* _Set of tasks_
• A. Quote the article word for word, starting at "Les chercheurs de" and ending with "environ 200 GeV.".
• B. Add the next paragraphs of the article.

------ Article ------

Les chercheurs de AMS ont collecté 50 millions de noyaux d'hélium, 1 million de noyaux de lithium, 0,9 millions de béryllium, 2,3 millions de noyaux de bore, 8,3 millions de noyaux de carbone, et 7,4 millions de noyaux d'oxygène. En analysant comment ils se répartissent en fonction de leur énergie, ils observent une différence significative à haute énergie pour l'hélium et le lithium, par rapport aux modèles généralement utilisés, une anomalie qui est aussi observée pour les protons... Plus étonnant, cette anomalie apparaît pour les trois familles à la même énergie, environ 200 GeV.
En outre, le ratio p/He observé décroit quand l'énergie augmente, alors qu'il devrait rester constant, les deux familles provenant a priori des mêmes sources primaires. Et les ratios d'autres familles de noyaux, eux sont conformes à ce qui était attendu. Il reste donc pas mal de questions ouvertes sur les modèles de rayons cosmiques, qu'ils soient primaires comme les protons et hélium, ou secondaires comme le lithium.

------ Dataset content ------

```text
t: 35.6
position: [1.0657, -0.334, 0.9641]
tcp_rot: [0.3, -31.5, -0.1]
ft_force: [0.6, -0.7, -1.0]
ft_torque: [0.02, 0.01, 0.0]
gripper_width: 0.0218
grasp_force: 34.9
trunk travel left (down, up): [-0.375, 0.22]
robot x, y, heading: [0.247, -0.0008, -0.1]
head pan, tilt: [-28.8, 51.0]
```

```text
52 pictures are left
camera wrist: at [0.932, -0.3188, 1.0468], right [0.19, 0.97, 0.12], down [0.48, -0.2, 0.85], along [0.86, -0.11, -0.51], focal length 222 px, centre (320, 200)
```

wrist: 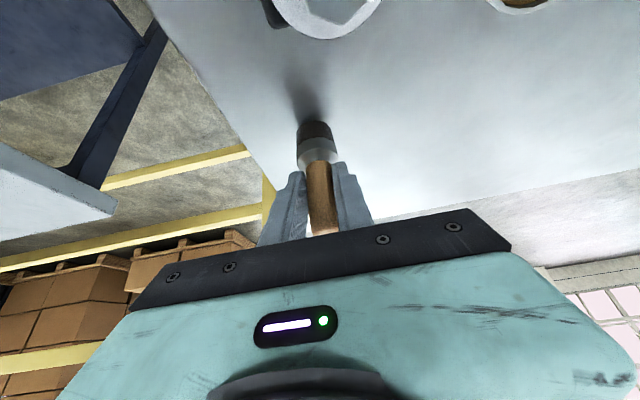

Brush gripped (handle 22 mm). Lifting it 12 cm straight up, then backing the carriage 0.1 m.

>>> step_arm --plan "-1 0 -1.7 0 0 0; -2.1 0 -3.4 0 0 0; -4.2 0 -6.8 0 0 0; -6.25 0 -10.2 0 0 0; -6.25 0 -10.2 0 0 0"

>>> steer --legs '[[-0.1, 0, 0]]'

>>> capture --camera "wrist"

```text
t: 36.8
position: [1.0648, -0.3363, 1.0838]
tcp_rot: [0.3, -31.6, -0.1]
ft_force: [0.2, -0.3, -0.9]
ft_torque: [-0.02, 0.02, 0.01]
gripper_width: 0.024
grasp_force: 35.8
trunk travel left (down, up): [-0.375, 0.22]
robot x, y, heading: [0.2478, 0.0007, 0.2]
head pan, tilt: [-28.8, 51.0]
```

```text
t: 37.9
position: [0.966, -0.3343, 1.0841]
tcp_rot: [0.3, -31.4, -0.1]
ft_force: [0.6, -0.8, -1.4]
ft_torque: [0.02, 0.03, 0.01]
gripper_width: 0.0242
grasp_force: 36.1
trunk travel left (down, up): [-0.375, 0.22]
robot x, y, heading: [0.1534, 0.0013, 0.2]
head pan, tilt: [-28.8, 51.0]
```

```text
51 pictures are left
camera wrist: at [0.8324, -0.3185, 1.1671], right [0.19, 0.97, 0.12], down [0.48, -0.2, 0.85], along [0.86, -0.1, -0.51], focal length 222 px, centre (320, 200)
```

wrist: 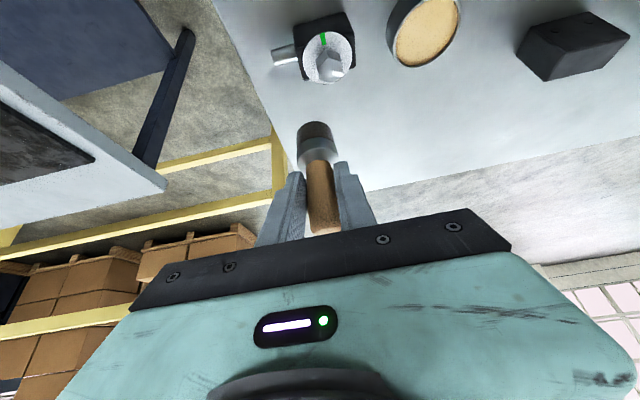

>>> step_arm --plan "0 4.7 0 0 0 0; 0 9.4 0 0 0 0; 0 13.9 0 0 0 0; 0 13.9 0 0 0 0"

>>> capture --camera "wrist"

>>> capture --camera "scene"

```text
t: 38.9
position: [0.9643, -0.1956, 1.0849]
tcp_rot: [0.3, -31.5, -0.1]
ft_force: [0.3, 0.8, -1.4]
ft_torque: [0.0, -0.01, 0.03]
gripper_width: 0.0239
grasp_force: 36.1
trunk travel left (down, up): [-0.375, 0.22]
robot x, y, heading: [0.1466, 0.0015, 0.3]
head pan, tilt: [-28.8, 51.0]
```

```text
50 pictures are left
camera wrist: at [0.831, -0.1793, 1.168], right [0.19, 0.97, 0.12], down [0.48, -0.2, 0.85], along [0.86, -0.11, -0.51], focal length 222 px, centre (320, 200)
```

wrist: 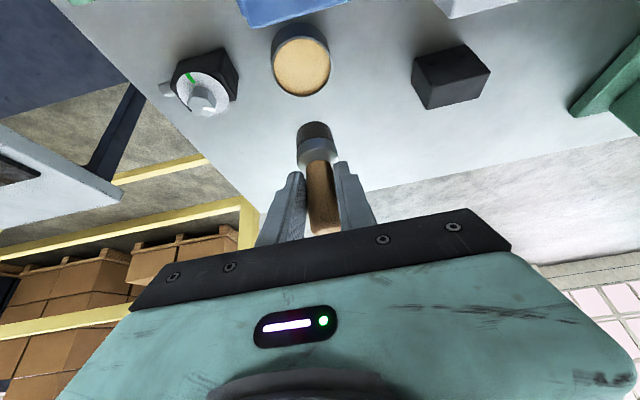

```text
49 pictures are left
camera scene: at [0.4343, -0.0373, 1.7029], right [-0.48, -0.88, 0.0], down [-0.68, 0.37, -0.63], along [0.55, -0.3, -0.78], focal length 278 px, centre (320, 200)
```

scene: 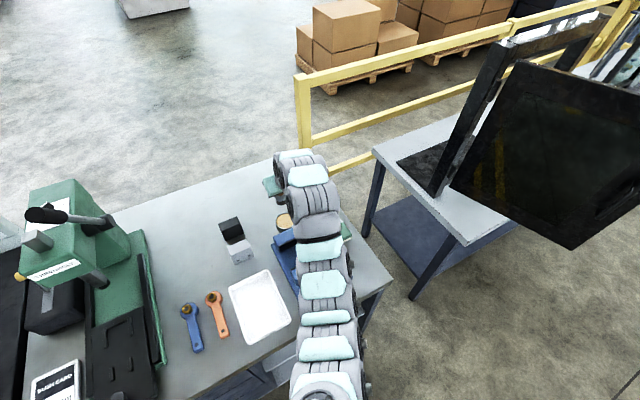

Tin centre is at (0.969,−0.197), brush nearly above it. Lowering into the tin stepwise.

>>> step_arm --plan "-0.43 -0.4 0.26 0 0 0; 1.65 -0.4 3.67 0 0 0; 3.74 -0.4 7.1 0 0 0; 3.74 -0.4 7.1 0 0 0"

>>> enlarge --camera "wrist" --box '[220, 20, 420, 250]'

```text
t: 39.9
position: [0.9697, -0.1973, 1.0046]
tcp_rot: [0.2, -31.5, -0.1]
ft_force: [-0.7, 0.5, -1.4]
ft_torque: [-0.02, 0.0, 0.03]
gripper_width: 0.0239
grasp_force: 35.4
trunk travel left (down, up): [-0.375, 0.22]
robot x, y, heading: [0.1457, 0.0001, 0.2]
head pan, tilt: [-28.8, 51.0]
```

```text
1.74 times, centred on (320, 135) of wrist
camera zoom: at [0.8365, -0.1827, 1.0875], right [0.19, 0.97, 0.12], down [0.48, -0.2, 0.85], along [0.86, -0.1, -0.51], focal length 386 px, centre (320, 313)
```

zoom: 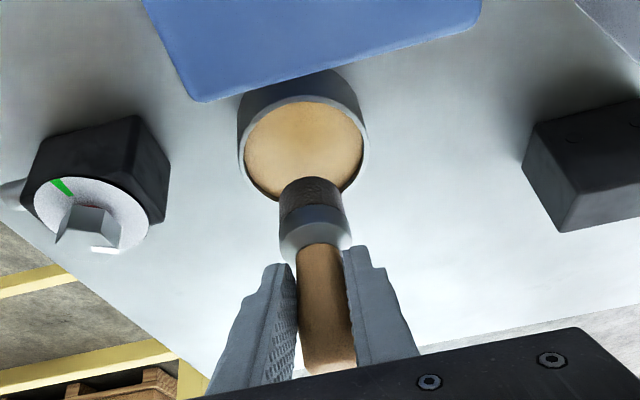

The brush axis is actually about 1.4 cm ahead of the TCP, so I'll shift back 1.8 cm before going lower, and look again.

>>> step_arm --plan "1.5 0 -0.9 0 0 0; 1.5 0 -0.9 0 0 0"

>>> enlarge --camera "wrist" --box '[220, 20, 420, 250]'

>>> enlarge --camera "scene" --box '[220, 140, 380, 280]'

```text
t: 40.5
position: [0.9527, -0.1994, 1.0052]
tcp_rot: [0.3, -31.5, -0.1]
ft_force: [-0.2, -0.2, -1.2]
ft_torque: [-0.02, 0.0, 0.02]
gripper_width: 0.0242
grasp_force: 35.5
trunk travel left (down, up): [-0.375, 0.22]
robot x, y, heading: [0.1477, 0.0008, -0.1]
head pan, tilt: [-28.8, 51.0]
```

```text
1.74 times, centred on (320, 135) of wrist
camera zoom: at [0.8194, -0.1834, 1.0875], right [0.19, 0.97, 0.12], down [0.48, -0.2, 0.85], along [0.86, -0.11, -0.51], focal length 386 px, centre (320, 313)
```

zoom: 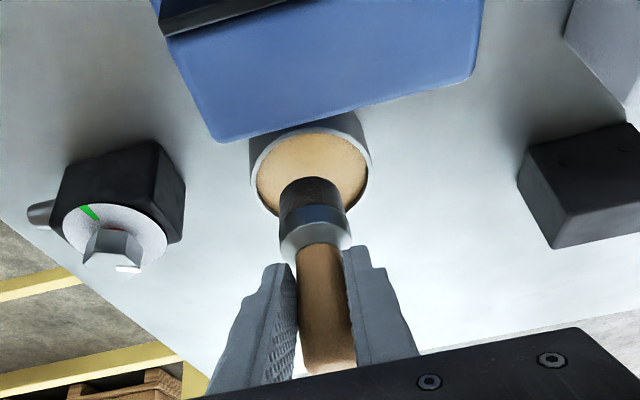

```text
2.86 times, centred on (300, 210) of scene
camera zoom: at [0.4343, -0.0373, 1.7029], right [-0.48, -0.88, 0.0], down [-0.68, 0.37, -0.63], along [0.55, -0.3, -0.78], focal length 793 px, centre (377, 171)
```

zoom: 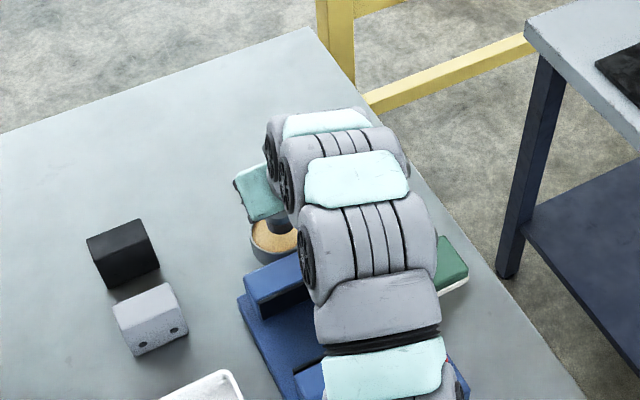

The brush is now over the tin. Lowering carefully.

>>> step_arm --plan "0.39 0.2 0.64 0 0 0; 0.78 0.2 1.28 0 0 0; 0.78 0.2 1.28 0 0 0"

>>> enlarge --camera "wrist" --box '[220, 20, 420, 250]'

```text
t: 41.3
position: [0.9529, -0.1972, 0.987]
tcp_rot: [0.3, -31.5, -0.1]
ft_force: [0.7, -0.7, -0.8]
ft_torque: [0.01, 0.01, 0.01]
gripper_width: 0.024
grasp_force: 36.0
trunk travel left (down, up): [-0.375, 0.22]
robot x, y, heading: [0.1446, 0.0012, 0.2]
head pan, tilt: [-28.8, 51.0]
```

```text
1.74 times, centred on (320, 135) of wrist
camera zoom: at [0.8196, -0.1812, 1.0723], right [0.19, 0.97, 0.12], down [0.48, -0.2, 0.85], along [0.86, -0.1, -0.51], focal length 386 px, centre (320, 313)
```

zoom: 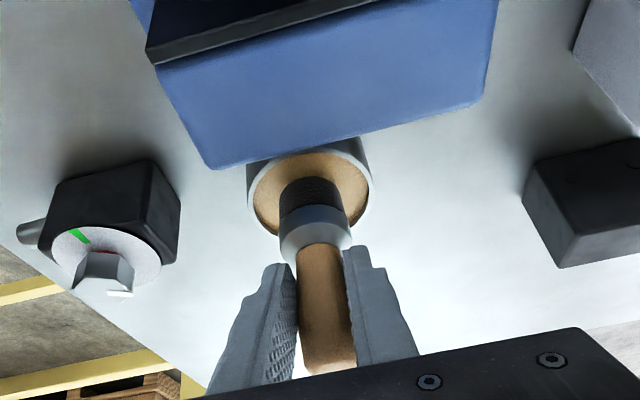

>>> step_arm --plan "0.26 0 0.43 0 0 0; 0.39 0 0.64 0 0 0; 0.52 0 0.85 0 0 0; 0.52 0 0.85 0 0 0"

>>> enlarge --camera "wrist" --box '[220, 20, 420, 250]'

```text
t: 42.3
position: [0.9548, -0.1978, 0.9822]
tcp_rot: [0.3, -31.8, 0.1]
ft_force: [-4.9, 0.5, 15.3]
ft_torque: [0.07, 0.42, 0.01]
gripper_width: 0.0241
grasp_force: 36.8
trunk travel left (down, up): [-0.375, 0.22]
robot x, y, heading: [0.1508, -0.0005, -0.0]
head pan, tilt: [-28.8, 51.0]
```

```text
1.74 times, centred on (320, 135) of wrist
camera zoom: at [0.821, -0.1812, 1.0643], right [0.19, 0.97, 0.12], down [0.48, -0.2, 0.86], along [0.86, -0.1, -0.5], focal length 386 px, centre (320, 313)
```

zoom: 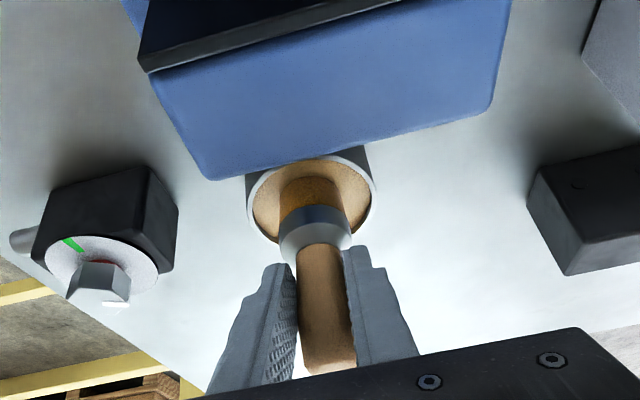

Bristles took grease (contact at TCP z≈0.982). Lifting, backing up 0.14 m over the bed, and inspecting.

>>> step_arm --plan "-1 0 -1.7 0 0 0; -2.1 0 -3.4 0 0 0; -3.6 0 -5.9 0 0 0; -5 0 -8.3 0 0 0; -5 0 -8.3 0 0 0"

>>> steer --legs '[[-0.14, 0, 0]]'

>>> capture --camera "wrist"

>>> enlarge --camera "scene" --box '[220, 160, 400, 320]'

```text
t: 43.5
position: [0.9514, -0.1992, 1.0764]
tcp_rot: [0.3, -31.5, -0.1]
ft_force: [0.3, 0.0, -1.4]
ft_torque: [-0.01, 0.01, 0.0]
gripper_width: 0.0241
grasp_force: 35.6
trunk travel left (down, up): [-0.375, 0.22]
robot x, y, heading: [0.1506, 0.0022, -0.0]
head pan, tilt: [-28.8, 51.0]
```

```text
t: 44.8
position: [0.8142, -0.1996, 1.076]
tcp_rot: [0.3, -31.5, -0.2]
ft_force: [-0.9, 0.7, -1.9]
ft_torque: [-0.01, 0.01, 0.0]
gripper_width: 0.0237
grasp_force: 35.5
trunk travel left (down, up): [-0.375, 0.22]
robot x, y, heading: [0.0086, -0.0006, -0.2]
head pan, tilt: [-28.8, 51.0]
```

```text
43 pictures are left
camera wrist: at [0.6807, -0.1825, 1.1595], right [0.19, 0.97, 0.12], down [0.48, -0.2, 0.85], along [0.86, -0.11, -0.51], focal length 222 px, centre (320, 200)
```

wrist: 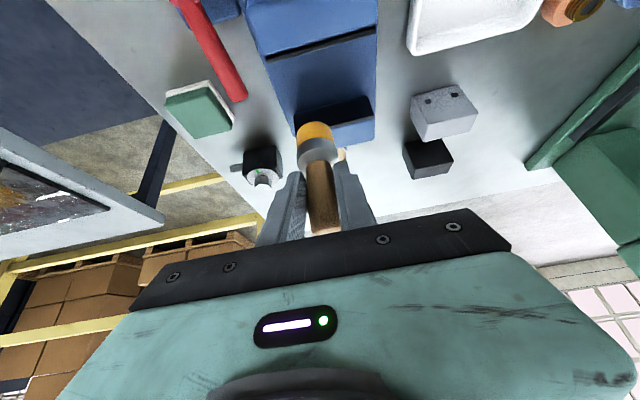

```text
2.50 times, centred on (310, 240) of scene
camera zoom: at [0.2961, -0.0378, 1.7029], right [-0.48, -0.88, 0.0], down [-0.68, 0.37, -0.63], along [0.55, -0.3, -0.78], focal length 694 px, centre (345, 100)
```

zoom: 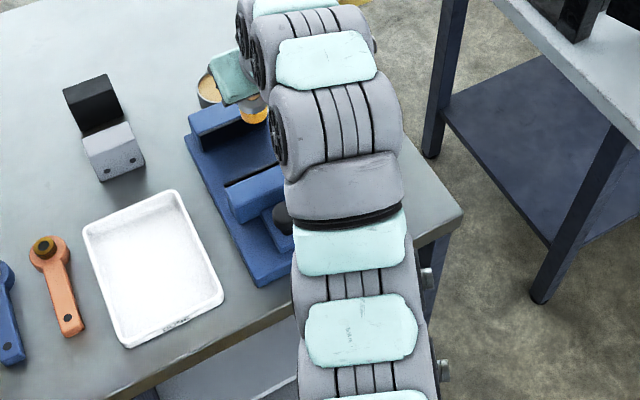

------

* _Results for the exercise_
• A.
Les chercheurs de AMS ont collecté 50 millions de noyaux d'hélium, 1 million de noyaux de lithium, 0,9 millions de béryllium, 2,3 millions de noyaux de bore, 8,3 millions de noyaux de carbone, et 7,4 millions de noyaux d'oxygène. En analysant comment ils se répartissent en fonction de leur énergie, ils observent une différence significative à haute énergie pour l'hélium et le lithium, par rapport aux modèles généralement utilisés, une anomalie qui est aussi observée pour les protons... Plus étonnant, cette anomalie apparaît pour les trois familles à la même énergie, environ 200 GeV.

• B.
La dense présentation de Ting a également montré comment les physiciens de la collaboration AMS parviennent à fournir une estimation de l'âge des rayons cosmiques. Ils étudient le rapport Be-10/B-10 dont l'un est le produit de la désintégration radioactive de l'autre avec une demie-vie de 1,5 million d'années. L'âge obtenu pour ces rayons cosmiques galactiques est de 12 millions d'années.
Pour finir, je dois mentionner l'événement cité en fin de présentation du physicien sino-américain, qui serait la détection de quelques spécimens de particules très étonnantes, qu'il reste à vérifier vu leur nombre extrêmement faible : des particules ayant une charge électrique de -2 et une masse de 3 nucléons. Il pourrait ainsi s'agir de noyaux d'antihélium-3 (2 antiprotons et un neutron ou antineutron), la première fois que l'on détecterait de l'antimatière "complexe"... Mais il est bien trop tôt pour le crier sur les toits...
Source :
Illustrations :
1) Le détecteur AMS lors de son installation sur l'ISS (NASA)
2) Spectres en énergie du flux de positrons et de la fraction e+/(e-+e+) (Collaboration AMS)
3) Projection des spectres en 2024 (Collaboration AMS)
4) Ratio antiprotons/protons mesuré en fonction de leur énergie, comparé aux modèles (Collaboration AMS)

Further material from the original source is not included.